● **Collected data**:
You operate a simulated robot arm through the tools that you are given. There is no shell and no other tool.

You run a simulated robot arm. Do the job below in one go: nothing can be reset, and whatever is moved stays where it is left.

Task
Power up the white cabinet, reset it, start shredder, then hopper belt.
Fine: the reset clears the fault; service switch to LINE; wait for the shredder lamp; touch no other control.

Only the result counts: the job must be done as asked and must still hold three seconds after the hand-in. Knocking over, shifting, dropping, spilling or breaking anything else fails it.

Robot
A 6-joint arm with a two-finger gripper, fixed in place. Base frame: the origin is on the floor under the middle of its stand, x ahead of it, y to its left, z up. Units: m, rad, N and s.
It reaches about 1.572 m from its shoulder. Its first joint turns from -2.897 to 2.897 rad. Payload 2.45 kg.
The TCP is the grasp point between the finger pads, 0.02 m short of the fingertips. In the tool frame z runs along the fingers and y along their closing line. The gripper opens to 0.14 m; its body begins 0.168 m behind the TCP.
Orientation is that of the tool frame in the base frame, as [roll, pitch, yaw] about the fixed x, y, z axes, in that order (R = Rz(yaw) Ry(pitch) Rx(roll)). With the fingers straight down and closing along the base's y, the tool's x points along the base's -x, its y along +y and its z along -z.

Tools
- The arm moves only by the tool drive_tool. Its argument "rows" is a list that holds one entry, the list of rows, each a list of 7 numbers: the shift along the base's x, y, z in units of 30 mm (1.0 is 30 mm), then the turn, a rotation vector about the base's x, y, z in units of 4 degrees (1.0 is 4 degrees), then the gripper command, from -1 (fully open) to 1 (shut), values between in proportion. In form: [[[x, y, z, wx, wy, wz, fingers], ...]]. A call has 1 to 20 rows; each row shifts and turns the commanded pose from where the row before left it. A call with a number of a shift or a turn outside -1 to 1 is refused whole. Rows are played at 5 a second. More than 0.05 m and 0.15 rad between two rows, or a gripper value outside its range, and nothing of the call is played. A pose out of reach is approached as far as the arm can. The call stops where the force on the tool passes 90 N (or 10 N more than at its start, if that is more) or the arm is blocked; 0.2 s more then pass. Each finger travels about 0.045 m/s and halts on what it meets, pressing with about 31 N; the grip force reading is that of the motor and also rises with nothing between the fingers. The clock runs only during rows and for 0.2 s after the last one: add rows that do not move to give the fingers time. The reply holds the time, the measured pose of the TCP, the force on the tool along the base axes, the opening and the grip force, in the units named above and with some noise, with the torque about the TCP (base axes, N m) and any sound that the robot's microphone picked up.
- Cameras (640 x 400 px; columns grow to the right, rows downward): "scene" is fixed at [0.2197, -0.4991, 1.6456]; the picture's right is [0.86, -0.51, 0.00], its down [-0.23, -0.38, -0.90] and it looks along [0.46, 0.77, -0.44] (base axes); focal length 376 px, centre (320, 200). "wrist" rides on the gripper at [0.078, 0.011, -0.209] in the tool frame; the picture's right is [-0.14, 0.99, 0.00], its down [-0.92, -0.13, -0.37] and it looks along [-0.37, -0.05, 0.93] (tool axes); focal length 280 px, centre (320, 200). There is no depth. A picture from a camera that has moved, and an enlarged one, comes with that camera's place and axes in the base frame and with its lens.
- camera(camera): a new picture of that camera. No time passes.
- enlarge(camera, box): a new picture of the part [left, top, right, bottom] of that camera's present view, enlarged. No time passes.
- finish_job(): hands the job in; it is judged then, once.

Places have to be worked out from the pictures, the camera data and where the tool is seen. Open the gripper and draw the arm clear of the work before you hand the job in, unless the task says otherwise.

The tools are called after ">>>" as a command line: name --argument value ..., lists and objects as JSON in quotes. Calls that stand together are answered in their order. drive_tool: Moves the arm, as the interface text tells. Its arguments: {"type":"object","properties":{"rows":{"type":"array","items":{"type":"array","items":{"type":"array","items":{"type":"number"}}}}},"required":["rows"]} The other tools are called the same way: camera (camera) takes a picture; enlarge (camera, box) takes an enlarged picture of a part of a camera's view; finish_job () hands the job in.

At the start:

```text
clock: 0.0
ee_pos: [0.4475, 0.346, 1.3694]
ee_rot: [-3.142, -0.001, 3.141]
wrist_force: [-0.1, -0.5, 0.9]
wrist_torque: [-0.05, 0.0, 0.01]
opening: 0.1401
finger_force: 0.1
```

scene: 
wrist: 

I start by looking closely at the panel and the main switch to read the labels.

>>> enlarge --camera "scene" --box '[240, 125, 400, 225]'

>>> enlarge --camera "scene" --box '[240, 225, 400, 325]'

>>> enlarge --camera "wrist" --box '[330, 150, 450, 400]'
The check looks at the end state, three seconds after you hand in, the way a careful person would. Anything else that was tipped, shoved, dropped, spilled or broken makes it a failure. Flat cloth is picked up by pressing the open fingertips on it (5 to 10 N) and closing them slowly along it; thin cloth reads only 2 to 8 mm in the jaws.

● **WHAT TO DO**: Pick out all lines from the data above in which the word "reset" appears.

● **ANSWER TO THE PROBLEM**:
You run a simulated robot arm. Do the job below in one go: nothing can be reset, and whatever is moved stays where it is left.
Power up the white cabinet, reset it, start shredder, then hopper belt.
Fine: the reset clears the fault; service switch to LINE; wait for the shredder lamp; touch no other control.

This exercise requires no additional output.